- **Data section**:
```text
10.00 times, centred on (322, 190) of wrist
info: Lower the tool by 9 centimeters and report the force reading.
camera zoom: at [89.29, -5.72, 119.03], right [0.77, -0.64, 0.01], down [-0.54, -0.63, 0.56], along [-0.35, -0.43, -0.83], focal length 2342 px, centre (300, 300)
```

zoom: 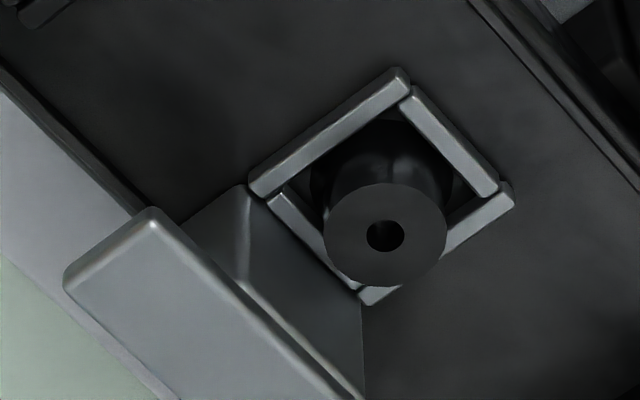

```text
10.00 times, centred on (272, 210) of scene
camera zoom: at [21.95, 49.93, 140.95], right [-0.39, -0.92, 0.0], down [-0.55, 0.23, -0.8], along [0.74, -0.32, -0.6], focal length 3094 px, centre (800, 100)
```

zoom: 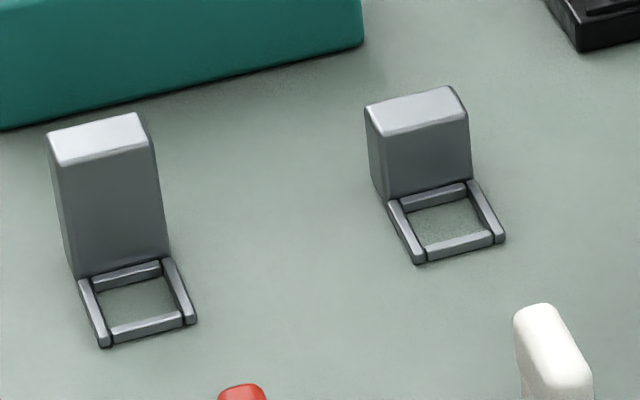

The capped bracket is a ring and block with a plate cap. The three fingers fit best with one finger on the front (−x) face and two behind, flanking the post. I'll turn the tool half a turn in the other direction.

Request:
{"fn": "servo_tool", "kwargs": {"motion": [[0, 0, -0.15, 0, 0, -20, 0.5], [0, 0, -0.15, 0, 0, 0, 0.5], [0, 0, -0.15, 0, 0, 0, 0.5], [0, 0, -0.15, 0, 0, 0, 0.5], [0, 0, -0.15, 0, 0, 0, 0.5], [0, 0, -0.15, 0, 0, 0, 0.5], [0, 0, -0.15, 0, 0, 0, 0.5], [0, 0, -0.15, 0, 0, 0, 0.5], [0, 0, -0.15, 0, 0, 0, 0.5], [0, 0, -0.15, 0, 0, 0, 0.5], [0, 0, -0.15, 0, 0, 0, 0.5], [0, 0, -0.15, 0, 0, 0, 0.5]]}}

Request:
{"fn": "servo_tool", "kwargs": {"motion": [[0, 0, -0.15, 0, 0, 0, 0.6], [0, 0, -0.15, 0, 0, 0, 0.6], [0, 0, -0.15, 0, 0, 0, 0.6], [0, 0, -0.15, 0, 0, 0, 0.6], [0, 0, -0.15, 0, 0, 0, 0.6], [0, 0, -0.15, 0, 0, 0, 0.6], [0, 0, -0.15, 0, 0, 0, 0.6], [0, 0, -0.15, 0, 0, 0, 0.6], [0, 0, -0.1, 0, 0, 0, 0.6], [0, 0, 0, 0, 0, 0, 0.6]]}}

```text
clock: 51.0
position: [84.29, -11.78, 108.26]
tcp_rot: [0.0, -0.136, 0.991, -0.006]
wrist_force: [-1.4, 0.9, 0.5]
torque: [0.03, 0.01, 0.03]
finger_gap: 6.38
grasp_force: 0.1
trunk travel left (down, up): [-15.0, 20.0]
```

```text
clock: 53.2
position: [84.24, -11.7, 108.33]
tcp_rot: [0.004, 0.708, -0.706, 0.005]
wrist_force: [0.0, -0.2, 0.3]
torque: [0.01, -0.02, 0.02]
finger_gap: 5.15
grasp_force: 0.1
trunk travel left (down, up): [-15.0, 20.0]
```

- **Exercise goal**:
Transcribe the whole listing exactly. Pictures stay out of your copy. Write them as strings in a JSON array, leaving out blank lines.

- **Exercise answer**:
[
  "```text",
  "10.00 times, centred on (322, 190) of wrist",
  "info: Lower the tool by 9 centimeters and report the force reading.",
  "camera zoom: at [89.29, -5.72, 119.03], right [0.77, -0.64, 0.01], down [-0.54, -0.63, 0.56], along [-0.35, -0.43, -0.83], focal length 2342 px, centre (300, 300)",
  "```",
  "zoom: ",
  "```text",
  "10.00 times, centred on (272, 210) of scene",
  "camera zoom: at [21.95, 49.93, 140.95], right [-0.39, -0.92, 0.0], down [-0.55, 0.23, -0.8], along [0.74, -0.32, -0.6], focal length 3094 px, centre (800, 100)",
  "```",
  "zoom: ",
  "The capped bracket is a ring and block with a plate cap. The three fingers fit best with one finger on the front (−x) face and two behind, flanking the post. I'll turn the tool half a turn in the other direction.",
  "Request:",
  "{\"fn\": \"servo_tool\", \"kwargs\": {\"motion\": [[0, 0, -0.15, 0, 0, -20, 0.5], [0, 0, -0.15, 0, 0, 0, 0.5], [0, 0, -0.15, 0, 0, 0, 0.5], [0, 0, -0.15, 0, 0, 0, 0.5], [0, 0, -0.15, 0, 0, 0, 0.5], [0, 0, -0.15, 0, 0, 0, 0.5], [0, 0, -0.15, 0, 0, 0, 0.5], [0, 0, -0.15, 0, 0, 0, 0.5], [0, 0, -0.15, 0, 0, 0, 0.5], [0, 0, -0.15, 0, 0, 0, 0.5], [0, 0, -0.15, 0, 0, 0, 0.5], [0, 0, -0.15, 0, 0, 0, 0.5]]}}",
  "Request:",
  "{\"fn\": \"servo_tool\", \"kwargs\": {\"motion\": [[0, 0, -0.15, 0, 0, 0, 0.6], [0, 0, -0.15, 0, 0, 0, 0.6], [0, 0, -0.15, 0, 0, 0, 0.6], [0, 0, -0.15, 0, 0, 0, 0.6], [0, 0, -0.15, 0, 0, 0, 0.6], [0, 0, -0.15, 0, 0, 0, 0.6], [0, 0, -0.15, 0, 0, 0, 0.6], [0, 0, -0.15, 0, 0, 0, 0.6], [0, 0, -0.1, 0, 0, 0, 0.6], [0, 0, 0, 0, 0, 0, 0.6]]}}",
  "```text",
  "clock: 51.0",
  "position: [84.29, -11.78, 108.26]",
  "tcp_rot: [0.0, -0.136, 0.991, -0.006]",
  "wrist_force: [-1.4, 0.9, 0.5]",
  "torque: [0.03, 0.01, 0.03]",
  "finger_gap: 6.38",
  "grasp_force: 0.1",
  "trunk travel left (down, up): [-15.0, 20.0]",
  "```",
  "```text",
  "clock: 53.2",
  "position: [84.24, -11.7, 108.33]",
  "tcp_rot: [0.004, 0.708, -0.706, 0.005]",
  "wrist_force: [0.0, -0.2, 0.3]",
  "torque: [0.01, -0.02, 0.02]",
  "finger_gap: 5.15",
  "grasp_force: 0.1",
  "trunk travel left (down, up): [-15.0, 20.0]",
  "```"
]